I have repeatedly converted my height and weight into their metric equivalents, but the numbers simply don't stay in my head. So when I'm off to a doctor's office and I know I'll probably need them, I've learned to write them down and take my crib sheet with me. That's easy enough. But the problem isn't the medical questionnaires. The problem is social. I'm simply not reacting properly during conversations. Someone tells me a friend of theirs is nearly two meters tall and I just sit there. But six feet, six inches? Now, that's tall! Someone else announces their newborn nephew weighed in at 6½ kilos, and I yawn. But over 13 pounds? Now, that's a baby!

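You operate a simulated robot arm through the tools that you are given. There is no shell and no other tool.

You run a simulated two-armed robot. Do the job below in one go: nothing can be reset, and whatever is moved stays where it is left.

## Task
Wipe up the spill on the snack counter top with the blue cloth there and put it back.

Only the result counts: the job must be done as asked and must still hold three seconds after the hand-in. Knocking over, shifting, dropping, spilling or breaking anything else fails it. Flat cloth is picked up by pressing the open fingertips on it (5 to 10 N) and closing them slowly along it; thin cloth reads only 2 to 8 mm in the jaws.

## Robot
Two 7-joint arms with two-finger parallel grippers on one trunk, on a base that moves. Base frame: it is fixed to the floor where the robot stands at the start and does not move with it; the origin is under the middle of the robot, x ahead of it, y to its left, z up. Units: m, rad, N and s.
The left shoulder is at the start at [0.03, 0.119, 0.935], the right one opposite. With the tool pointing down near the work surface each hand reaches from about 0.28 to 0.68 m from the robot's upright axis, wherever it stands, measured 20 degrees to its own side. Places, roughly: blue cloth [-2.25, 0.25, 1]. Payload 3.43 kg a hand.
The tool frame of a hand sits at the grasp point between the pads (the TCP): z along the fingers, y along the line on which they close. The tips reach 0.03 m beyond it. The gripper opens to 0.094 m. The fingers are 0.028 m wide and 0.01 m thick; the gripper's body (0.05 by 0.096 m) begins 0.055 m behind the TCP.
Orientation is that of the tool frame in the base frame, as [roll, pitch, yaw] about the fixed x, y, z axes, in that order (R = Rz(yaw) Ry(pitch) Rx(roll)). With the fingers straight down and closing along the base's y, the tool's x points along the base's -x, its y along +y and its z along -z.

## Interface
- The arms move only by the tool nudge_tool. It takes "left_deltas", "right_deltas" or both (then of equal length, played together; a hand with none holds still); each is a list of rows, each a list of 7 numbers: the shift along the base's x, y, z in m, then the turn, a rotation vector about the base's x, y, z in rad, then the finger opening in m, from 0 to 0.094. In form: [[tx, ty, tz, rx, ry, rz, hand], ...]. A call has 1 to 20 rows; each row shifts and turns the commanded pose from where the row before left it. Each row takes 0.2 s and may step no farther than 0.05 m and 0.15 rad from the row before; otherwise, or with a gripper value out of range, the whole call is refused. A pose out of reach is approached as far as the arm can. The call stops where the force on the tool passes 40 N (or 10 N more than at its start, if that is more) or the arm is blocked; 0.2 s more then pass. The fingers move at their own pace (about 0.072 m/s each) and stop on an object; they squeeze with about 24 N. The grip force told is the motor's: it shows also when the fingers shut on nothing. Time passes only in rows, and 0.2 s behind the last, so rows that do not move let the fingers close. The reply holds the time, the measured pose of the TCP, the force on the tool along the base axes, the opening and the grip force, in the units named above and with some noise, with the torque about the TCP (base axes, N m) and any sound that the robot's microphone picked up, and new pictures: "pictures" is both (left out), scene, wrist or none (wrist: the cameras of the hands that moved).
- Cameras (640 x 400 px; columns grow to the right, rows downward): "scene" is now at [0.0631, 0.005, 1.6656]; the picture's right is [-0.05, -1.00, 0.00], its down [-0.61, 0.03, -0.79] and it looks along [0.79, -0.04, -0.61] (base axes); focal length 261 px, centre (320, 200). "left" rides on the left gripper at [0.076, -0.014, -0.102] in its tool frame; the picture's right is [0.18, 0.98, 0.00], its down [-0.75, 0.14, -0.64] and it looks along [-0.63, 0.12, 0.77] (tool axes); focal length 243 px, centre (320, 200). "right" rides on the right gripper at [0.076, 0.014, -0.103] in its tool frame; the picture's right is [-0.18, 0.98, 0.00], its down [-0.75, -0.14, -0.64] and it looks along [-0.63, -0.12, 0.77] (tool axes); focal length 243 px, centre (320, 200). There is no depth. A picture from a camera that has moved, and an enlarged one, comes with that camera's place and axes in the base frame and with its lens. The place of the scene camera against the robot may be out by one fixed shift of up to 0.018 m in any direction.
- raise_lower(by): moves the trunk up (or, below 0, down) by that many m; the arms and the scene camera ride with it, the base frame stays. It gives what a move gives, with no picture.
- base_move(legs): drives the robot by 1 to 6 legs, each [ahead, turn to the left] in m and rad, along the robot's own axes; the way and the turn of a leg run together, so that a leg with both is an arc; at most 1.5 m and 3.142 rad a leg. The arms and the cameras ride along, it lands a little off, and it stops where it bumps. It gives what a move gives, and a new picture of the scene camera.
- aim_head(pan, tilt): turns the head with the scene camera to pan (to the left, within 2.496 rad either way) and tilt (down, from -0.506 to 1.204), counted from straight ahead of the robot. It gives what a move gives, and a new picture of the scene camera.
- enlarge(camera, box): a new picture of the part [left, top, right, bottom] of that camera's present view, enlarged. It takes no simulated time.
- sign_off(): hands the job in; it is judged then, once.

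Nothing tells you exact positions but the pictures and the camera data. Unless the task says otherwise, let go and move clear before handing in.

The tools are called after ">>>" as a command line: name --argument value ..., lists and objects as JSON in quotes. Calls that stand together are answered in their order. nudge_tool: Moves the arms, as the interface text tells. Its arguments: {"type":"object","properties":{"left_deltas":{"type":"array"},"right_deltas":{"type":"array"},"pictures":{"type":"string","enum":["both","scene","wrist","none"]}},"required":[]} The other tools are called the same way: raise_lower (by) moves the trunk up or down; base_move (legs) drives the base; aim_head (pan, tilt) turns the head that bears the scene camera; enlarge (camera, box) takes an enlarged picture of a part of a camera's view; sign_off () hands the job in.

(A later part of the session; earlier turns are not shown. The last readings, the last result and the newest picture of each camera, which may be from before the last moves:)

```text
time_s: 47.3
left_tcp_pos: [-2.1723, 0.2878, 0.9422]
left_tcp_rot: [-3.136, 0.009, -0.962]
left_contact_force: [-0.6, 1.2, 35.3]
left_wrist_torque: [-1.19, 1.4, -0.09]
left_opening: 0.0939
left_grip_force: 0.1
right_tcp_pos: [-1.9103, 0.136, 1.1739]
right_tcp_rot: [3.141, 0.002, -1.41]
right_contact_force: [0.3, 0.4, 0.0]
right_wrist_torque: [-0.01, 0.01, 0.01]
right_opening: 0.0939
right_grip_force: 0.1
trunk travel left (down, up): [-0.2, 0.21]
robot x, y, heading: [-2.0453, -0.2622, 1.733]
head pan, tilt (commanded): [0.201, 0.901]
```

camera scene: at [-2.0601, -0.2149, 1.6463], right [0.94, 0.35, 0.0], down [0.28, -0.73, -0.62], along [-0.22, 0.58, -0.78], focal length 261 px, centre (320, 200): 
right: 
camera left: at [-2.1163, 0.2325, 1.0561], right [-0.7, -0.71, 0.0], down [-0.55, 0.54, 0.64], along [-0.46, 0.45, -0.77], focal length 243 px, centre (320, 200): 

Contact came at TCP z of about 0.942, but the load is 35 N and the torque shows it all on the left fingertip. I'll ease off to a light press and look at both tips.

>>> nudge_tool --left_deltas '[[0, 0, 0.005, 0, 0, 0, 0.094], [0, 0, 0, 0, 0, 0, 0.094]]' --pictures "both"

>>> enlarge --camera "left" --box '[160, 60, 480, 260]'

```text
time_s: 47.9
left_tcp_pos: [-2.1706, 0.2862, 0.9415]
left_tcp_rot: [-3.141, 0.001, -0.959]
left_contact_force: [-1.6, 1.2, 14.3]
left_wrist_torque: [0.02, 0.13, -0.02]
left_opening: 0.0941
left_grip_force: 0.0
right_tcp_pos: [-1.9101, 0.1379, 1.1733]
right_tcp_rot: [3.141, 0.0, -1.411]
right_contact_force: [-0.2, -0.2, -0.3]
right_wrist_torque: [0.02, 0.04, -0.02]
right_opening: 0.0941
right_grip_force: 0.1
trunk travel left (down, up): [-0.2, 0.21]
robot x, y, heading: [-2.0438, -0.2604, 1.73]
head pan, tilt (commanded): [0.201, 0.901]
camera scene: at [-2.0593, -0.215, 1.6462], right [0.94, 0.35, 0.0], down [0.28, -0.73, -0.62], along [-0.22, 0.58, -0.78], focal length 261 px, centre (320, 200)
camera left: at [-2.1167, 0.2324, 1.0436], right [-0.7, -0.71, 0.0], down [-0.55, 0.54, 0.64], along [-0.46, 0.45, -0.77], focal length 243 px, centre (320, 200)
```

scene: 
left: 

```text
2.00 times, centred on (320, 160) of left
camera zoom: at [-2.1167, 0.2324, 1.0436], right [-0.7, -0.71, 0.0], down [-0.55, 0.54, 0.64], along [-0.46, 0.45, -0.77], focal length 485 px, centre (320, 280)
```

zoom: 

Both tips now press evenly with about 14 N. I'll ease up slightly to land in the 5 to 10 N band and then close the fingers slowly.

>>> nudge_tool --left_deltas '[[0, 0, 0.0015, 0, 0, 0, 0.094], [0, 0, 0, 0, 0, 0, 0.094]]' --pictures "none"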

I keep formulas and memory aids all over the house, particularly in the kitchen where I'm forever converting recipe measurements. This being the Internet age, I also have lots of conversion charts and tables under my computer's "favorites." And I'm grateful to have found a little ditty that I can chant under my breath while watching the Brazilian television weather reports: "0 is freezing, 10 is not, 20 is perfect, and 30 is hot." At least with that crutch I know what to wear.
Who knows but that these daily math tests — as well as the late-in-life language learning challenges I spoke of in an earlier blogpost — aren't a great way to fend off Alzheimer's, as good as doing Sudoku or The New York Times crossword puzzles. I sure hope so. But God bless America and its tenacious clinging to the imperial measurement systems. Ladies and gentlemen, we are alone in a very large metric world.